Akademik hayatına endüstri mühendisliği alanında başlayan sonrasında eğitim öğretim alanında çalışma ve araştırmalara yönelen, pek çok üniversitede yöneticilik yapan Prof. Dr. Erkut, dünyada eğitim paradigmalarının değiştiğinin altını çizdi. Prof. Dr. Erkut, sıralama sınavları kaldırılması, öğrenciye içerik yerine yetkinlik kazandırılması, yapay zekanın eğitim sistemine dahil edilmesi, okulun sosyalleşmenin mekanı olarak yeniden işlevlendirilmesi gibi öneriler sıraladı.
CHP PM Üyesi Prof. Dr. Erdoğan, ise derin yoksulluğun çocukların zihinsel, fiziksel ve psikolojik gelişimini dolayısıyla eğitim hayatlarını olumsuz yönde etkilediğini söyledi. İktidarın bu alanda yetersizliklerini CHP’nin kreş, yurt, burs, öğrencilere yemek gibi sosyal belediyecilik anlayışı ile yerel yönetimlerce kapatılmaya çalıştığının altını çizen Prof.
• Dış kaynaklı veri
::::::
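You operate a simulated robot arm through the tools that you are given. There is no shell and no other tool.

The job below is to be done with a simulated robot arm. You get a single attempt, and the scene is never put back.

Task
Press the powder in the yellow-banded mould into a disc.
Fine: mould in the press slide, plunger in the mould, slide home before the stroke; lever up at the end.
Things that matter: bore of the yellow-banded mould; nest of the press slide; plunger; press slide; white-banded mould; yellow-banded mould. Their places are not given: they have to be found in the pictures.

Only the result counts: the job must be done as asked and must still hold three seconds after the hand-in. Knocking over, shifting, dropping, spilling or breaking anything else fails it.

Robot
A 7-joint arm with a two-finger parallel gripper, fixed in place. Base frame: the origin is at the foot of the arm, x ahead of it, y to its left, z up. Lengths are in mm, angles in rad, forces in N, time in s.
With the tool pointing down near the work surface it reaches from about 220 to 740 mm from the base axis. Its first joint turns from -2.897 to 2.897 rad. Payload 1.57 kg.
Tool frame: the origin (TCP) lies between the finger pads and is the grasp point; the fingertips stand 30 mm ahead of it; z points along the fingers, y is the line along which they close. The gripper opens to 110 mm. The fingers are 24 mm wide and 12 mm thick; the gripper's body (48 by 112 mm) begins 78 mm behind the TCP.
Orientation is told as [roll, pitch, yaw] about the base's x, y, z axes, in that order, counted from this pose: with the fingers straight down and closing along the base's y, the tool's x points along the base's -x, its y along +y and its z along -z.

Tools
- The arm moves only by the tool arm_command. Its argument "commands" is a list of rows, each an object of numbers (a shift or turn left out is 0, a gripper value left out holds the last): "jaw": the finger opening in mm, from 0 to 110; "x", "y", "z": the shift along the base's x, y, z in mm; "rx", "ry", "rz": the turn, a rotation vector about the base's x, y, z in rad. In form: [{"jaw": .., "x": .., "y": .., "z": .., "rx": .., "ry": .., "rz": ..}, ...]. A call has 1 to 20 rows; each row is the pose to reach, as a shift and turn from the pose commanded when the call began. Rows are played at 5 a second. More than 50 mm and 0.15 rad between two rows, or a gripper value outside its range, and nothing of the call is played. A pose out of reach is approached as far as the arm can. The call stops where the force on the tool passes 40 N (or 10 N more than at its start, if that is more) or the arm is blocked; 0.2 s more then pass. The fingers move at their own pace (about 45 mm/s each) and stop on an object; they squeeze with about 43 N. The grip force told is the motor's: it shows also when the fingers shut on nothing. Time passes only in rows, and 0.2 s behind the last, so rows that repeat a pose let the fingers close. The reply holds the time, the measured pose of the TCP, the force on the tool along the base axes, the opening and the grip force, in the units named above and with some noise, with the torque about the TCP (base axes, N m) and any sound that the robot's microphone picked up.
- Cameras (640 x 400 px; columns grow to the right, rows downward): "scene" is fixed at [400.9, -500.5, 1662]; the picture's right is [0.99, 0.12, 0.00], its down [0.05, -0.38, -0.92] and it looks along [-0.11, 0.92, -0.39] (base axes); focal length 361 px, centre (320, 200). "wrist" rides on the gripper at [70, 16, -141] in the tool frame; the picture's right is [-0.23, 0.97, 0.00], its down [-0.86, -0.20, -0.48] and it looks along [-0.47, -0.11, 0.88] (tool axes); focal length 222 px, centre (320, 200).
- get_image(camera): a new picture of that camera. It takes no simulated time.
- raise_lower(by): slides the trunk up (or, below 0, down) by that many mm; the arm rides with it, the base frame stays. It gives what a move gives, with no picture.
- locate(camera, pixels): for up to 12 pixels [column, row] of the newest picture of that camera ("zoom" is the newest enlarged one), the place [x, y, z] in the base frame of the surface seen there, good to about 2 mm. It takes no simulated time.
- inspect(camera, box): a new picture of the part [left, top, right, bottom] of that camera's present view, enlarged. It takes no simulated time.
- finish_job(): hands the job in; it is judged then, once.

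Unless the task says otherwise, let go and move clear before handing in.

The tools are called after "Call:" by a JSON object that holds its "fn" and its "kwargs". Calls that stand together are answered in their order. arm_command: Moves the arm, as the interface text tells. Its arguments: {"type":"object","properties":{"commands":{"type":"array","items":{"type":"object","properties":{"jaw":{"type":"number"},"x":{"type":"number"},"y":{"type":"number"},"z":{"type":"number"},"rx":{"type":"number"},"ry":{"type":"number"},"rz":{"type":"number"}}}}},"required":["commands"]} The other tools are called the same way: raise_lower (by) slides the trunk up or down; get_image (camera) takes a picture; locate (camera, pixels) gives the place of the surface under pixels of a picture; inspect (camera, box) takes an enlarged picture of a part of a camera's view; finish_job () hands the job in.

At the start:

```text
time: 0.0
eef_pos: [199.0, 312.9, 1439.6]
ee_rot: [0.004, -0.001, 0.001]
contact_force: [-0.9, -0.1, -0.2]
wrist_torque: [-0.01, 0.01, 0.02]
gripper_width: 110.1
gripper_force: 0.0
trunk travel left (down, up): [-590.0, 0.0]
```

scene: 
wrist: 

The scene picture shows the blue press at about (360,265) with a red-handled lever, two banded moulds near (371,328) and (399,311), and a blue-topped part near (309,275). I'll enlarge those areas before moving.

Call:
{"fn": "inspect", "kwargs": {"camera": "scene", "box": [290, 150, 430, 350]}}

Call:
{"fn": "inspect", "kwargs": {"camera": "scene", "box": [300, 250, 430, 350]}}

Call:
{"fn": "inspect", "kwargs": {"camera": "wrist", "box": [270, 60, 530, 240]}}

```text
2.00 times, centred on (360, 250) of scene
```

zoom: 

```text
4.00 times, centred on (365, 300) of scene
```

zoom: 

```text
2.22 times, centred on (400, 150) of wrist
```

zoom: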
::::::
Dr. Erdoğan, “Politika öncelik belirleme alanıdır. Eğitime öncelik verilmiyor. Eğitimin bütçeden aldığı pay düşük. Her yıl 400 – 500 bin üniversite öğrencisi üniversiteden kaydığını sildiriyor. Bunun nedenleri ile ilgili dahi veri yok” dedi.